I discovered the Harry Potter series for myself in 2000. I had just graduated from university and was working at my local public library branch as a shelver, and despite my ever-expanding interests, I eschewed Harry for a long time before I condescended to read it. "It can't be THAT good," I said to myself. Naturally, once I expressed interest in finally reading it, Ms. Rowling decided then would be a great time to publish the fourth book, Harry Potter and the Goblet of Fire. This renewed the public's interest in the series, making it nigh impossible to get one's hands on the first three books for at least several months... in English.

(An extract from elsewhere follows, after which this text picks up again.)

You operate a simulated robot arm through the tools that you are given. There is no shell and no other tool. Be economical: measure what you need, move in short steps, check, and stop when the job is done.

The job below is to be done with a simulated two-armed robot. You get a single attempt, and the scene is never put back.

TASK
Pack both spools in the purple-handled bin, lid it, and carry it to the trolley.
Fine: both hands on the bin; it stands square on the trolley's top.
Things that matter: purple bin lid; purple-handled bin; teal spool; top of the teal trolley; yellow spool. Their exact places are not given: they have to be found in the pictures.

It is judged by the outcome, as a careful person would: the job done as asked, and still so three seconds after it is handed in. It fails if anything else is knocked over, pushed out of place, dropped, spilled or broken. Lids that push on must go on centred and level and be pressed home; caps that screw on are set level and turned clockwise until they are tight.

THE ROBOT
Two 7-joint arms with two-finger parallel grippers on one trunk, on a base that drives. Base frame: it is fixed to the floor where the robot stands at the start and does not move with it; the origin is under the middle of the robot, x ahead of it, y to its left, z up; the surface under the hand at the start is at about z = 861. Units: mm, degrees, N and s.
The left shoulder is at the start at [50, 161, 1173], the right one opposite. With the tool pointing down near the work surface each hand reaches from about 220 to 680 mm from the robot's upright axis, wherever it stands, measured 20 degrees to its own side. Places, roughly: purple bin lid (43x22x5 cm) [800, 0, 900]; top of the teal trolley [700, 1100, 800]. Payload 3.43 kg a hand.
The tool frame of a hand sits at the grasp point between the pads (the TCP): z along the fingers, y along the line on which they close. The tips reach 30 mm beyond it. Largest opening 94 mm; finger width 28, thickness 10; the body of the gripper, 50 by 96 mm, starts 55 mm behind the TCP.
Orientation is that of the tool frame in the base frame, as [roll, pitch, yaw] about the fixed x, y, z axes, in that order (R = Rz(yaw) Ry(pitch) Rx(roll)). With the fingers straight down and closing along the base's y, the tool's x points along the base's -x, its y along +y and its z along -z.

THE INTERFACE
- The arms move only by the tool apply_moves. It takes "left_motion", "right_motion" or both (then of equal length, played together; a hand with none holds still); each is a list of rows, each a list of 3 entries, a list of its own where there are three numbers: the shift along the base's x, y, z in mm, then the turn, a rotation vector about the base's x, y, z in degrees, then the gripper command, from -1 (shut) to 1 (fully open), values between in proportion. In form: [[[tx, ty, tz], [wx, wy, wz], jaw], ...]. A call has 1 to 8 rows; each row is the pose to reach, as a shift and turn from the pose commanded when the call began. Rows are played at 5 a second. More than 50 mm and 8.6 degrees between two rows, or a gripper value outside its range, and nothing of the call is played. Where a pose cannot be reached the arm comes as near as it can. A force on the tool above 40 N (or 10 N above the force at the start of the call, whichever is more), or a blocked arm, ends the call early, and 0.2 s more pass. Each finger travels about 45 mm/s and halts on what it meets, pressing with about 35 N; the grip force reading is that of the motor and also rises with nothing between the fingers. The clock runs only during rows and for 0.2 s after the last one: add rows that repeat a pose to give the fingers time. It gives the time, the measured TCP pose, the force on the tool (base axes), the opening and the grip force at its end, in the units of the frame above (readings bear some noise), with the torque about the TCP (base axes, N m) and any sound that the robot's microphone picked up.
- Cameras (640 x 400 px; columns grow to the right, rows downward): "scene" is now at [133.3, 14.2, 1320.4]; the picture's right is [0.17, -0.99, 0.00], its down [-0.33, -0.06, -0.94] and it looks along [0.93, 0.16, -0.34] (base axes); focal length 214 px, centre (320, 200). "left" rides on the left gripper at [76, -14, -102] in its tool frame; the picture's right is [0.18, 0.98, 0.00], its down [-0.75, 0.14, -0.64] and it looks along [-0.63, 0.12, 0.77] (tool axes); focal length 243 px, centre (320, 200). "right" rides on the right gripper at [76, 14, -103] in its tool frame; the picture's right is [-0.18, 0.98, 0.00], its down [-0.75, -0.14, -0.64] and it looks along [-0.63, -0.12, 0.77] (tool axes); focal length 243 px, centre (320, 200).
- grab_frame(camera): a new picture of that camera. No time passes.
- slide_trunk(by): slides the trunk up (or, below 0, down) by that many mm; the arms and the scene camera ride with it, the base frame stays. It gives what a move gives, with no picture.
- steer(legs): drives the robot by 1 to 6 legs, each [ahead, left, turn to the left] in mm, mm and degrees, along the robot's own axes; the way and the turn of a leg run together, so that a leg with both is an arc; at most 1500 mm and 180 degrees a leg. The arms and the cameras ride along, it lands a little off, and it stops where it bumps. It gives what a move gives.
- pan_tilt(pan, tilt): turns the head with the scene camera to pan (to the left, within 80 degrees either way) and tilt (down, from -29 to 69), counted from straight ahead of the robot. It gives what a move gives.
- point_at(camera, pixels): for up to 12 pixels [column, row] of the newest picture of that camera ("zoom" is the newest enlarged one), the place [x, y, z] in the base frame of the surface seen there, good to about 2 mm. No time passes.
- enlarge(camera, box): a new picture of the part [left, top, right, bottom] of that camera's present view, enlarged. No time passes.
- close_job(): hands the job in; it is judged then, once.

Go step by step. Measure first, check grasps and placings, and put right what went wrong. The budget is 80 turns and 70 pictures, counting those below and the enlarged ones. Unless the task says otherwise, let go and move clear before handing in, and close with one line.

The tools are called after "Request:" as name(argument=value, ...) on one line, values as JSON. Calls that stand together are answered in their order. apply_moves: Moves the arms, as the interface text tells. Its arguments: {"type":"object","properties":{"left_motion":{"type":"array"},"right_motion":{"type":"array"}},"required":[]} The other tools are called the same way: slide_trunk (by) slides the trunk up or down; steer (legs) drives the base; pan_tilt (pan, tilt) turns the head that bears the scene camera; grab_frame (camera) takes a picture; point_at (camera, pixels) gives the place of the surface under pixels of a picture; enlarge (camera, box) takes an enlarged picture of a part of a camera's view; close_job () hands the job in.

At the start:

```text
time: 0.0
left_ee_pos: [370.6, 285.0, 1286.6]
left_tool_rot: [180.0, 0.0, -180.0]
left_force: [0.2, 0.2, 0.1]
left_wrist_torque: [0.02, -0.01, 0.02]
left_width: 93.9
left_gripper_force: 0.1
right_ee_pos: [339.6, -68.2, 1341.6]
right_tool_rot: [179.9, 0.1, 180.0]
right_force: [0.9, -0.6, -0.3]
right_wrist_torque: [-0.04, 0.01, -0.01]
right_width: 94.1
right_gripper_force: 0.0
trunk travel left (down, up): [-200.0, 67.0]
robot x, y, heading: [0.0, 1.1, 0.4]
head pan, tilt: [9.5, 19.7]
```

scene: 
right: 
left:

I came across the first three books in French, in an astoundingly proper translation: those French from France, they sure know what they're doing. Since I hadn't read anything in French for leisure in about ten years, it took substantially longer to read, as I had to have a dictionary on hand when doing so. But I slogged through for weeks, where normally I'd have finished tearing through them in a few hours. The story was amazing, otherwise I would have given up after a few chapters.
When I finally got my hands on Harry Potter and the Goblet of Fire (in English) after being #350 on a holds list, there was some initial confusion with regards to names and spells and such - Severus Snape is Severus Rogue in French; Hogwarts is "Poudlard" - but the book represented such a turning point in the series, and also a change in my appreciation for it, that I started raving about it to everyone I knew. (My mother famously repeated to me, "They can't be THAT good," then bought all four through a book club offer, read them all in a week, then called me up begging me to tell her when the next one was coming out.)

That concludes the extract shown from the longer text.